[What you will do]
Check each line of the material. Copy those containing "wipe".

[Given data]
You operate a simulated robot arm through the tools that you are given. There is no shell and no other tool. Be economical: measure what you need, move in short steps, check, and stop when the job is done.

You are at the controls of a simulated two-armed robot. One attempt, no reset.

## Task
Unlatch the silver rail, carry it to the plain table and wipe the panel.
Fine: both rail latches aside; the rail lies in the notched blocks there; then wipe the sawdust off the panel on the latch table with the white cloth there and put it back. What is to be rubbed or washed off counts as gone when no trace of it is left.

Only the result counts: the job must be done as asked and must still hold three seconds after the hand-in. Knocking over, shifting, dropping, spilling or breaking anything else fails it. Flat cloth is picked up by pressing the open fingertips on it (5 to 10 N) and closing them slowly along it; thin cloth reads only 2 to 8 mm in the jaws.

[Answer to the problem]
Unlatch the silver rail, carry it to the plain table and wipe the panel.
Fine: both rail latches aside; the rail lies in the notched blocks there; then wipe the sawdust off the panel on the latch table with the white cloth there and put it back. What is to be rubbed or washed off counts as gone when no trace of it is left.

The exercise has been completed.